Grades do not build bridges

The obvious conclusion of this discussion should be that we abolish the traditional grading system. But we still need a measurable and accurate way to gauge the performance of students so that we can make the hard decision to mark students as deficient when necessary.

Why is this important? My particular area of study is aerospace and mechanical engineering. I have worked in the industry and worked alongside the “successes” of our school systems. I have seen engineers who have never handled a screwdriver, who design parts with impossible geometry and who can’t make sensible calculations about the physics of their parts under application because the projects do not strictly match the problems they practiced for school exams.

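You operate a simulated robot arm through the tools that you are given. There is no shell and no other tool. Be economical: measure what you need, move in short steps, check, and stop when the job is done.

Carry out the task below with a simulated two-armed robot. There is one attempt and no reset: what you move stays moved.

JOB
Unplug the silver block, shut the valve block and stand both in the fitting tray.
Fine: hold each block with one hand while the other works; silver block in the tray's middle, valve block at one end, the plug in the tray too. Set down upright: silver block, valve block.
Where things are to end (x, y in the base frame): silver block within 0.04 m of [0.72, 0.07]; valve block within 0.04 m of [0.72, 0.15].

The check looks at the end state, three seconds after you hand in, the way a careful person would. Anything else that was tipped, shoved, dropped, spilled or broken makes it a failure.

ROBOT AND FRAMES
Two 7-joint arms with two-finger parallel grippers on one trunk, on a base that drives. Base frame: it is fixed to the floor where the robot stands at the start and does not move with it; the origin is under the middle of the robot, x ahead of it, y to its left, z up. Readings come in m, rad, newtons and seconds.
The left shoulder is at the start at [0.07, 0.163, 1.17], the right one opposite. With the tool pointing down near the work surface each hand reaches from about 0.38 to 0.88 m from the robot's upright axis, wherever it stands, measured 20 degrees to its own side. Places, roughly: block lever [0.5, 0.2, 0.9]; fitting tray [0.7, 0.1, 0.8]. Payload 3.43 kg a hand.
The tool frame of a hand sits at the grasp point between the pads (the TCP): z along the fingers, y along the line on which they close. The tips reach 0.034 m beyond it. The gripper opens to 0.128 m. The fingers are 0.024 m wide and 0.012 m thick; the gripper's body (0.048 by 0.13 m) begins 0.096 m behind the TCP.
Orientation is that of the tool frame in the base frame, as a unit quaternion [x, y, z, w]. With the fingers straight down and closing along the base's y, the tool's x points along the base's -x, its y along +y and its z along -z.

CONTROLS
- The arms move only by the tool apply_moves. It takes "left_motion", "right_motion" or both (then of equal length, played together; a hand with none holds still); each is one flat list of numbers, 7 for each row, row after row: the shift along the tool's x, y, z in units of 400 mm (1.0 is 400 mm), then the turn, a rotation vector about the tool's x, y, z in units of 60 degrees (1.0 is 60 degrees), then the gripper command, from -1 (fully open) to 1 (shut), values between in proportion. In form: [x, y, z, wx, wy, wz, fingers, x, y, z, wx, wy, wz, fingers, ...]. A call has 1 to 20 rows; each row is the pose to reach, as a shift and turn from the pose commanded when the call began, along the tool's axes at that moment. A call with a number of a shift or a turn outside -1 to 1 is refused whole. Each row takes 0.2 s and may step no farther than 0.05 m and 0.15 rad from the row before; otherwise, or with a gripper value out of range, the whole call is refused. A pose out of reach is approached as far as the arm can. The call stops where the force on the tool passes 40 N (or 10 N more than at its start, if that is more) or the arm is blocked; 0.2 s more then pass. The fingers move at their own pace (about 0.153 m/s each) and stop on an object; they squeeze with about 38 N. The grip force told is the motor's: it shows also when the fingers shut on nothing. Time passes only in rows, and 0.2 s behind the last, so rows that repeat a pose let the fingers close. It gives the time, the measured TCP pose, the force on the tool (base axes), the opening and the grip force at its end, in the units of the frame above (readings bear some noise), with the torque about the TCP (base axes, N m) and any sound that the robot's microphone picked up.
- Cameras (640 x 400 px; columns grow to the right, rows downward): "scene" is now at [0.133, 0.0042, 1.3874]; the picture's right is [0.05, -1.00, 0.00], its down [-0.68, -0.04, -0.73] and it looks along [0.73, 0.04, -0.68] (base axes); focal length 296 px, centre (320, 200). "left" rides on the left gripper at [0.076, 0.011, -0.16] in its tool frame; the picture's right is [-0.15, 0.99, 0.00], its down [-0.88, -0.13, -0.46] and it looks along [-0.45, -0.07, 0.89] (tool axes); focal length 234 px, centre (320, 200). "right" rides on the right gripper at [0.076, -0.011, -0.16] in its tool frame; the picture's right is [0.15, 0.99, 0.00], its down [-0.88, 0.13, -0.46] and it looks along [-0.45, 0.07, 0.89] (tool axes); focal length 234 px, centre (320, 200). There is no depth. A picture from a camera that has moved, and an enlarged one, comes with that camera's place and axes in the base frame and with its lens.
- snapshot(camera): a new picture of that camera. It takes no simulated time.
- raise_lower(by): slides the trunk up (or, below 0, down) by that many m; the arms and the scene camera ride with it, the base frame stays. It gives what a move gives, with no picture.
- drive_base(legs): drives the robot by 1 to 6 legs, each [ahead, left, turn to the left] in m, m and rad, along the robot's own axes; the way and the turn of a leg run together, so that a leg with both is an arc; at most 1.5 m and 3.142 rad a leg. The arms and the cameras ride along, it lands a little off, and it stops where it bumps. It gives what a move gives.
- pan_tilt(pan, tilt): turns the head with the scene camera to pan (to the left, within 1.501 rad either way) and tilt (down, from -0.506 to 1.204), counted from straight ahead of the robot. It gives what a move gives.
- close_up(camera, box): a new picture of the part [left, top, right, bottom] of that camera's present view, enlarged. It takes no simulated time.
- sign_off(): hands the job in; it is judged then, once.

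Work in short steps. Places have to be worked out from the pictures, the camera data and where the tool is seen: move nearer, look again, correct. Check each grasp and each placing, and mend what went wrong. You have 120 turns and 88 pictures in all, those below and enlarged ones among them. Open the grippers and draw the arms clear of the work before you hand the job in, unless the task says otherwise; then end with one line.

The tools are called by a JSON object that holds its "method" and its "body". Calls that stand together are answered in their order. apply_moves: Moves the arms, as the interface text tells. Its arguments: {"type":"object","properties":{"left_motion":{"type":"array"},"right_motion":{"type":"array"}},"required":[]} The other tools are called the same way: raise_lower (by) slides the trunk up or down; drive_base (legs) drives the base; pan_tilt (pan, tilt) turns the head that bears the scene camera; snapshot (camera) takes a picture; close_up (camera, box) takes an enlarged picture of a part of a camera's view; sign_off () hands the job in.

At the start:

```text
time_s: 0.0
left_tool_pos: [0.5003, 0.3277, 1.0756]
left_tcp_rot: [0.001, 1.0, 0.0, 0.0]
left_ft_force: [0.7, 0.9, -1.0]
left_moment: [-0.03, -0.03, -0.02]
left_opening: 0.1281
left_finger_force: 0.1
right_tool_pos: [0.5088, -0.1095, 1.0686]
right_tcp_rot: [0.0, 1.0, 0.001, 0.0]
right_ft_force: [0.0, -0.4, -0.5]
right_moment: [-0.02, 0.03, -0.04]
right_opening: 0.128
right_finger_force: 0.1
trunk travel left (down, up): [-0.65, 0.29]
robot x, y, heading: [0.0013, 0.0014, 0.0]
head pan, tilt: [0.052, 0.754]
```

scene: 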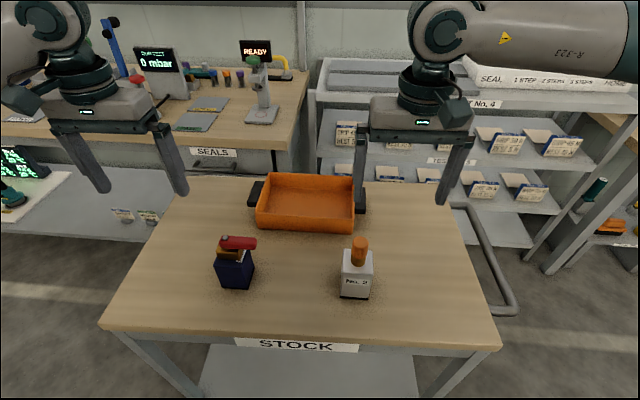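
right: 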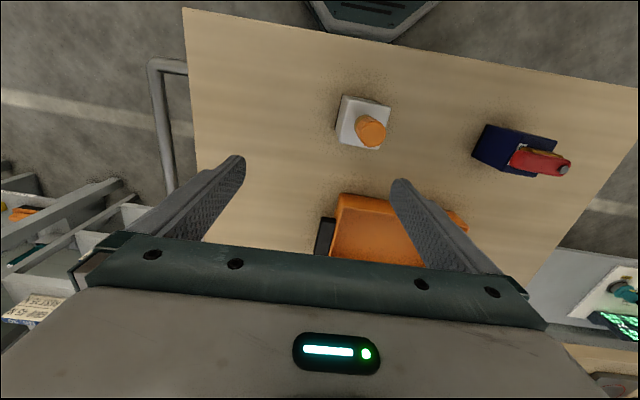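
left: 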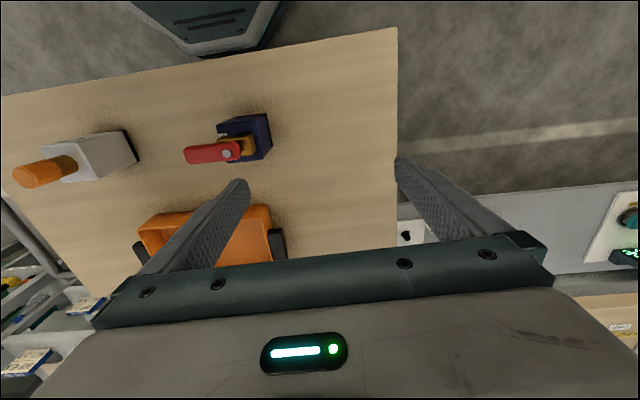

Most of those engineers are swept to the side in their final resting place of employment, where they spend careers modeling washers. Some make it past the filter. These engineers design bridges, landing gear on airplanes, braking systems and a whole host of other terrifyingly important products that will be found in your and your family’s everyday lives.

Welcome to insomnia: The knowledge that a few hundred-thousand more of these engineers will trickle into industry each year should be concerning.

Perhaps it should concern us enough to reform the way students view grades as opposed to true education.